Dada a necessidade de uma definição de minoria, a Subcomissão para
a Prevenção da Discriminação e a Proteção
das Minorias, criada pela ONU, encomendou ao perito italiano Francesco
Capotorti (anteriormente citado) um estudo que resultou na seguinte definição
de minoria: “Um grupo numericamente inferior ao resto da população de um
Estado, em posição não-dominante, cujos membros - sendo nacionais desse Estado
- possuem características étnicas, religiosas ou linguísticas diferentes das do
resto da população e demonstre, pelo menos de maneira implícita, um sentido de
solidariedade, dirigido à preservação de sua cultura, de suas tradições,
religião ou língua. “Como verificado no artigo inédito O Direito das Minorias
Étnicas, de Luciano Mariz Maia, esse conceito de Capotorti assemelha-se ao do
antropólogo Fredrik Barth, que o situa na autoperpetuação biológica, compartilhamento
de valores culturais comuns, integração de um campo de comunicação e interação
e identificação dos membros do grupo entre si”.

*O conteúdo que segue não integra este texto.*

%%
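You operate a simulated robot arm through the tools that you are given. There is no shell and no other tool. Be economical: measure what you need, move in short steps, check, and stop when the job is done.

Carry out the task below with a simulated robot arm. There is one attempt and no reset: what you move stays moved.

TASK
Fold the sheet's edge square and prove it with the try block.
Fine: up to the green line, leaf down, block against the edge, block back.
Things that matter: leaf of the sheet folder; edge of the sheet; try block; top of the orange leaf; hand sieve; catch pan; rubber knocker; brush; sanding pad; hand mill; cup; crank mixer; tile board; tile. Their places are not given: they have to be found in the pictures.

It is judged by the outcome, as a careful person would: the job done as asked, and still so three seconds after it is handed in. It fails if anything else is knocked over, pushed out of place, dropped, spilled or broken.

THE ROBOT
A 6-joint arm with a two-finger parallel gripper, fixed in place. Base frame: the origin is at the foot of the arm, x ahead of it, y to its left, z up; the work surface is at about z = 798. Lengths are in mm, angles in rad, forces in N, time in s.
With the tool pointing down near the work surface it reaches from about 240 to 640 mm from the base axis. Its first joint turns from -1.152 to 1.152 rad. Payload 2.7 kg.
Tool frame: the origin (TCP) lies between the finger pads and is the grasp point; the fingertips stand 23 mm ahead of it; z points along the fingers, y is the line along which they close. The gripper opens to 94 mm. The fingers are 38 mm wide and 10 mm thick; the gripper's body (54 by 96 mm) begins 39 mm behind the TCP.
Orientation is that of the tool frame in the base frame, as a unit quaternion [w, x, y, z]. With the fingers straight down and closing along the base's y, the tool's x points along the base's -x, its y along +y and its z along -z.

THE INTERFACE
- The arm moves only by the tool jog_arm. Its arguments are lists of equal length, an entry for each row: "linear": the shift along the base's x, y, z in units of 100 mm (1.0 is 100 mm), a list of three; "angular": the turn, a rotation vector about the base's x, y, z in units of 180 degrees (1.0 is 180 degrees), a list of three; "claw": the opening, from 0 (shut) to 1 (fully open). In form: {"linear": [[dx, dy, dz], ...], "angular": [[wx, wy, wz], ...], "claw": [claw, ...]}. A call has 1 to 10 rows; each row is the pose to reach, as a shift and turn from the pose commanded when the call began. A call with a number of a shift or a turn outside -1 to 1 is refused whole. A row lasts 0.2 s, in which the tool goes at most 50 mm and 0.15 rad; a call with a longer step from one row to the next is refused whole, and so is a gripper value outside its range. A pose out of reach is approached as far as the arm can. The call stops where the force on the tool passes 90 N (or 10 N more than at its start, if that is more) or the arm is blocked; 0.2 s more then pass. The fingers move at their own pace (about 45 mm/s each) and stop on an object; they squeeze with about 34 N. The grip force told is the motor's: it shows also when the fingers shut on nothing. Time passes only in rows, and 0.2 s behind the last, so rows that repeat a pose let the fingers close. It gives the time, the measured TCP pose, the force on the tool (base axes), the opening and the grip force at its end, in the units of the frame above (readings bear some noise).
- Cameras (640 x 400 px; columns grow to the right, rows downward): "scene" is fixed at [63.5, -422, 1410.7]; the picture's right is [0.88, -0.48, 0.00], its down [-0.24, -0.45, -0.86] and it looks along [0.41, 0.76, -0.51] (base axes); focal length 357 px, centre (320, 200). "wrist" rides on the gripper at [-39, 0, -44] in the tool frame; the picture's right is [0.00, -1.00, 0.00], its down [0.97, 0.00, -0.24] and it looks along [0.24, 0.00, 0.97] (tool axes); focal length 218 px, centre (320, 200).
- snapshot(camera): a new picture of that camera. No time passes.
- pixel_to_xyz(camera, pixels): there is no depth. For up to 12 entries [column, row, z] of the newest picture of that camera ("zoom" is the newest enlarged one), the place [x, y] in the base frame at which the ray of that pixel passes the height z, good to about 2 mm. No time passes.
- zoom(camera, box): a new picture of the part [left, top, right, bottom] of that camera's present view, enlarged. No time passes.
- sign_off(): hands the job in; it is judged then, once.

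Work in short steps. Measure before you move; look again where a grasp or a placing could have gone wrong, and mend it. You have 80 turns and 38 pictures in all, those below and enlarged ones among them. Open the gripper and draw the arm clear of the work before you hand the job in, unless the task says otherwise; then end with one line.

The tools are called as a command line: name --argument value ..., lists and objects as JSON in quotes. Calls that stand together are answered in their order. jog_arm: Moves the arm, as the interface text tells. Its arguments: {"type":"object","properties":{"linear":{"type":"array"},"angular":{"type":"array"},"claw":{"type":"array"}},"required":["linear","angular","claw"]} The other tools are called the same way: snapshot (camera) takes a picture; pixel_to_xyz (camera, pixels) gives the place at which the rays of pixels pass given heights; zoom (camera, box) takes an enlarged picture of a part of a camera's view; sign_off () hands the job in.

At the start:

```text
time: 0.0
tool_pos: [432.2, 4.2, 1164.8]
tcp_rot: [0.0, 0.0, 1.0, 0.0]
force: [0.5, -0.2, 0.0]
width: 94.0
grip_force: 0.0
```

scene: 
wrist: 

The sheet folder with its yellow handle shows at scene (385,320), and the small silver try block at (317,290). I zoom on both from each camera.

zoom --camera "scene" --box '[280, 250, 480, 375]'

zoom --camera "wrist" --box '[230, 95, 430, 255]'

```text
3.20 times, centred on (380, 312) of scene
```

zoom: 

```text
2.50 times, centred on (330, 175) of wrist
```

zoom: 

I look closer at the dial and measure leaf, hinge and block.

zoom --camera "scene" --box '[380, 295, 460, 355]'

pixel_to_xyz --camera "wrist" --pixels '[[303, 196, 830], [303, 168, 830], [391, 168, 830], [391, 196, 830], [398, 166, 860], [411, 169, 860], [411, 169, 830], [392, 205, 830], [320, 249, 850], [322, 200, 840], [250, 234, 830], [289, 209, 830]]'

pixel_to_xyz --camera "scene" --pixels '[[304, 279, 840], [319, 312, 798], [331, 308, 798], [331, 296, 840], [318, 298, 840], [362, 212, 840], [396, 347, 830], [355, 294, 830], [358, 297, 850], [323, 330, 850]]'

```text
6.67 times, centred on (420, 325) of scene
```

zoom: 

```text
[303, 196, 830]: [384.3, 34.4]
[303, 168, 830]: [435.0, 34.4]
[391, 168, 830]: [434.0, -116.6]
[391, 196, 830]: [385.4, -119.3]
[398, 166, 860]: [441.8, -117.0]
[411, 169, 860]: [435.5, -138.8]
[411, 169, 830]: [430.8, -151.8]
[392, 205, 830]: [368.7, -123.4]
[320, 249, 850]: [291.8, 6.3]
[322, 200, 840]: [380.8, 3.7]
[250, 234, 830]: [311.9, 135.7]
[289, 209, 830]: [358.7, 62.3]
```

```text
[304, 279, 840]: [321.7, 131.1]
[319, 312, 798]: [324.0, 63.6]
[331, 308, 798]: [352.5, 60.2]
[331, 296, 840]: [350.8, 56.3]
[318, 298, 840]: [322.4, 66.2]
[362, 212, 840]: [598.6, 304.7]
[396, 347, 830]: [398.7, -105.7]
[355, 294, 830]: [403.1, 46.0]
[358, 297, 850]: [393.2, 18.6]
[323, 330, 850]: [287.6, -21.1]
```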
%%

Cabe aqui salientar que há duas definições com que
caracterizar minorias, envolvendo as concepções sociológica e antropológica.
Segundo Moonen, “na sociologia o termo minoria normalmente é um conceito
puramente quantitativo que se refere a um subgrupo de pessoas que ocupa menos
da metade da população total e que dentro da sociedade ocupa uma posição
privilegiada, neutra ou marginal”.
No aspecto antropológico, por sua vez, a ênfase é
dada ao conteúdo qualitativo, referindo-se a subgrupos marginalizados, ou seja,
minimizados socialmente no contexto nacional, podendo, inclusive, ser uma
maioria em termos quantitativos. Moonen observa ainda que uma das primeiras
definições nesse sentido foi a de L. Wirth, sendo minoria “um grupo de pessoas
que, por causa de suas características físicas ou culturais, são isoladas das
outras na sociedade em que vivem, por um tratamento diferencial e desigual, e
que por isso se consideram objetos de discriminação coletiva”. Verifica-se,
portanto, que, no conceito antropológico, a diferença não está em termos
quantitativos, mas no tratamento e no relacionamento entre os vários subgrupos,
nas relações de dominação e subordinação. Sem nos pautarmos em números, o grupo
dominante é a maioria, sendo minoria o grupo dominado.
Assim, permanecem as dificuldades para o alcance de
uma definição consensual para o termo minorias. Nem a Declaração sobre os Direitos
das Pessoas Pertencentes a Minorias Nacionais ou Étnicas, Religiosas e
Linguísticas (a ser tratada mais adiante no presente trabalho) se propõe a uma
definição, nem em seu preâmbulo, nem em sua parte dispositiva. Entretanto, a
criação de um Grupo de Trabalho pela Subcomissão para Prevenção da
Discriminação e Proteção às Minorias (através da Resolução 1994/4, de 19 de
agosto de 1994) promete avanços nessa área conceitual.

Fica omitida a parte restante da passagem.